An independently financed film with a budget small enough ($8.5 million) that it was free from the usual constraints and rules of Hollywood filmmaking, Nightcrawler is an unsettling but compelling piece of satire anchored by a brilliant lead performance.
Review by Duncan McLean
Have you seen Nightcrawler? Leave a comment and let us know what you thought.
Director: Bobcat Goldthwait
Starring: Joel Murray, Tara Lynn Barr
The fifth film from comedian turned writer/director Bobcat Goldthwait, God Bless America is the blackest of black comedies. It is also a really strong piece of satire, commenting on the downward spiral of American culture. Goldthwait laments a society which has come to celebrate the loudest, the meanest, the dumbest and the shallowest.
Joel Murray – Bill Murray’s brother (he must hate that every reviewer feels that it is necessary to mention his more famous brother) – plays Frank. Frank’s life is going down the toilet. He is divorced, with a young daughter who doesn’t want to see him. He is diagnosed with a brain tumour. He has grown tired of an American civilisation that is no longer interested in being civilised. Not only does the world around him celebrate cruelty and bigotry, kindness and generosity are treated with suspicion. When he tries to make a nice gesture by sending a bunch of flowers to a woman from work who he thinks looks like she could use some cheering up, he is fired for sexual harassment. It all becomes too much to bear for Joel, and he decides to take his own life. But before going through with it, he comes to the realisation that perhaps the world would be better served if rather than killing himself he killed those who deserved to die. So, joined by an equally disenfranchised teenage girl named Roxy, he travels around the country knocking off reality TV stars, shock jocks and spoilt brats.

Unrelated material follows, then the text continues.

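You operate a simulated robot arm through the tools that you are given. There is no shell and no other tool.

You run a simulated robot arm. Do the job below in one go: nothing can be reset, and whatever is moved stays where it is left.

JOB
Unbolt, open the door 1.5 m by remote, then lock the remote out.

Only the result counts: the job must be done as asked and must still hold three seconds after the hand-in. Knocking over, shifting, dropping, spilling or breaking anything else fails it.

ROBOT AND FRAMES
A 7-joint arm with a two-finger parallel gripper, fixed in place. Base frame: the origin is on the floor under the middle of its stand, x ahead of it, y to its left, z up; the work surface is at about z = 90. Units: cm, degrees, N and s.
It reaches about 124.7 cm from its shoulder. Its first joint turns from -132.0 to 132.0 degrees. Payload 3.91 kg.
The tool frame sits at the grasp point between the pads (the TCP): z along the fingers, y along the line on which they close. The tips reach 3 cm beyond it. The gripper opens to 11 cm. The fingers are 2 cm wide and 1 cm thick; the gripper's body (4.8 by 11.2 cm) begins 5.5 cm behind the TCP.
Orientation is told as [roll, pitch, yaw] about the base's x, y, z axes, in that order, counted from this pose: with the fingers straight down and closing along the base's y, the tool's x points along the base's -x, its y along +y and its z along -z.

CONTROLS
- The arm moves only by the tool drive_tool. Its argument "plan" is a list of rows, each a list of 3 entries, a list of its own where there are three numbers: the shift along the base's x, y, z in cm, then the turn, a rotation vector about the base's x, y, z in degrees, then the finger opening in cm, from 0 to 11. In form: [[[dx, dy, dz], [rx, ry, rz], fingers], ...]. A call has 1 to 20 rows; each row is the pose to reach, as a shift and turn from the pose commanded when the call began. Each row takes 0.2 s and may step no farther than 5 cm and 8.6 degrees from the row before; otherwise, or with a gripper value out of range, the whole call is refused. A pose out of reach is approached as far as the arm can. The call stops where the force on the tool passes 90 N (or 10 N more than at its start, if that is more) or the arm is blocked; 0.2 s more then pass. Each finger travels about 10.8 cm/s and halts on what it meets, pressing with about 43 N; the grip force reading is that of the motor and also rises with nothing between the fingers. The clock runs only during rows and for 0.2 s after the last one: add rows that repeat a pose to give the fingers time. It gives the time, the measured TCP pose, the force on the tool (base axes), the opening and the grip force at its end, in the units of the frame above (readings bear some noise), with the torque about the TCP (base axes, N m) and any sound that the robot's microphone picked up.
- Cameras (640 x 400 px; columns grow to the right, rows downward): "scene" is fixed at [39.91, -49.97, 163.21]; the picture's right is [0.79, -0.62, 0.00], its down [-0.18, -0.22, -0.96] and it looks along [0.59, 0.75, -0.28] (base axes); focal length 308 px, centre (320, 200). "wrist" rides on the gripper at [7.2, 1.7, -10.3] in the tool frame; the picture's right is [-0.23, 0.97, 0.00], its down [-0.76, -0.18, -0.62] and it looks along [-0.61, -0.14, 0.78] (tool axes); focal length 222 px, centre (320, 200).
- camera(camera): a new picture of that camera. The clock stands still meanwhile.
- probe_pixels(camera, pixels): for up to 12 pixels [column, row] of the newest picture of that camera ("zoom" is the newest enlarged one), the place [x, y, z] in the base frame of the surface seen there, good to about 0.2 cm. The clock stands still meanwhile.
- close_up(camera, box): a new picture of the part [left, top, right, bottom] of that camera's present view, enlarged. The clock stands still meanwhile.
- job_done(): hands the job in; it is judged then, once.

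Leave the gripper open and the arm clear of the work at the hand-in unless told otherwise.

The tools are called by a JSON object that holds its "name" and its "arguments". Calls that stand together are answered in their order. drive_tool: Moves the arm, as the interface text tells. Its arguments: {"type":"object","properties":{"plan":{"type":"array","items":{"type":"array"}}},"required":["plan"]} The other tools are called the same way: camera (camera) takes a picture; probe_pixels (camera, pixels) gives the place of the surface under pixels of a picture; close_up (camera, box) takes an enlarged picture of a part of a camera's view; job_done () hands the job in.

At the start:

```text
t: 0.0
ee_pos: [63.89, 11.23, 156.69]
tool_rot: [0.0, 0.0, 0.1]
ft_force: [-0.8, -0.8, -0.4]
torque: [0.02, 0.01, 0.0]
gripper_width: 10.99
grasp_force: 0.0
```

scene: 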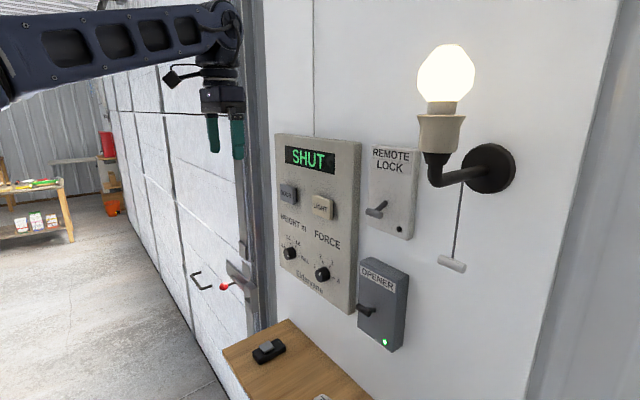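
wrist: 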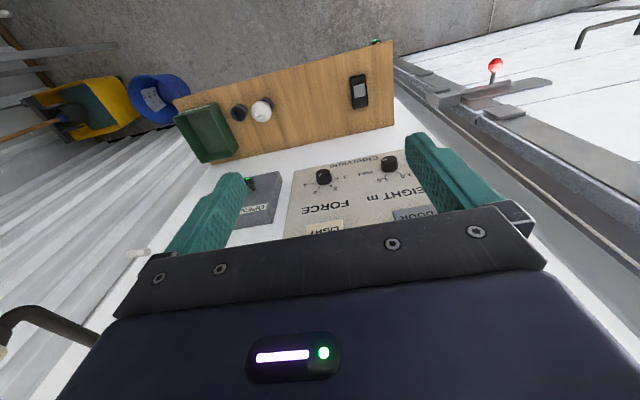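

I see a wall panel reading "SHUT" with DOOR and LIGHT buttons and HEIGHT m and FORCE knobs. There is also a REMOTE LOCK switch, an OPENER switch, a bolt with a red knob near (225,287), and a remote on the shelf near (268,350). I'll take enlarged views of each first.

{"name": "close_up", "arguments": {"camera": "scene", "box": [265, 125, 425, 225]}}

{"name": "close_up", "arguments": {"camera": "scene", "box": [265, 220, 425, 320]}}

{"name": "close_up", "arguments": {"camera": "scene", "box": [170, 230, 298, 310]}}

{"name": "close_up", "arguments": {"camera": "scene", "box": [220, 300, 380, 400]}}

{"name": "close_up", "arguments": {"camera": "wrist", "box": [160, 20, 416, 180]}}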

What makes Goldthwait’s satirical observations about the state of American culture so effective is that they aren’t exaggerated. They simply don’t need to be. We recognised the degrading reality television programs, the hate-mongering political commentators, the bigoted and intolerant religious conservatives and the general lack of common courtesy in the day to day interactions. When Joel and Roxy rattle off a list of all the groups of people and traits that irritate them you can’t help but nod in agreement (and occasionally sheepishly recognise they are talking about you). Goldthwait doesn’t need to hyperbolise. He doesn’t need to fabricate something that isn’t there. He just puts what we have become used to up in front of our eyes and forces us to acknowledge it.
However, despite the validity of his observations, it could be argued that the execution – pardon the pun – of the satire is slightly flawed. Is the intolerance of our protagonists any different to the intolerance of those they can’t tolerate? The idea that some people deserve to die, even if presented ironically like in this film, is always going to raise problems. Is Joel and Roxy’s course of action, a killing spree that is here presented as a solution, only representative of another troubling aspect of American culture? This question raises another point, and what I think is the number one issue facing Goldthwait’s film.
Sometimes the reception of a movie is impacted by events well beyond the control of its makers, and that is definitely the case here. While God Bless America is a very clever film, and very justified in its social commentary, you can’t help but feel conflicted while watching it. In light of recent events, now more than ever it is difficult to laugh at the idea of Americans shooting each other. Being the kind of film that it is, God Bless America was never destined to be a popular success – it slandered the very audience it would have to have pandered to if it wanted to succeed at the box office – but even within its niche of the market the way it is received will be influenced.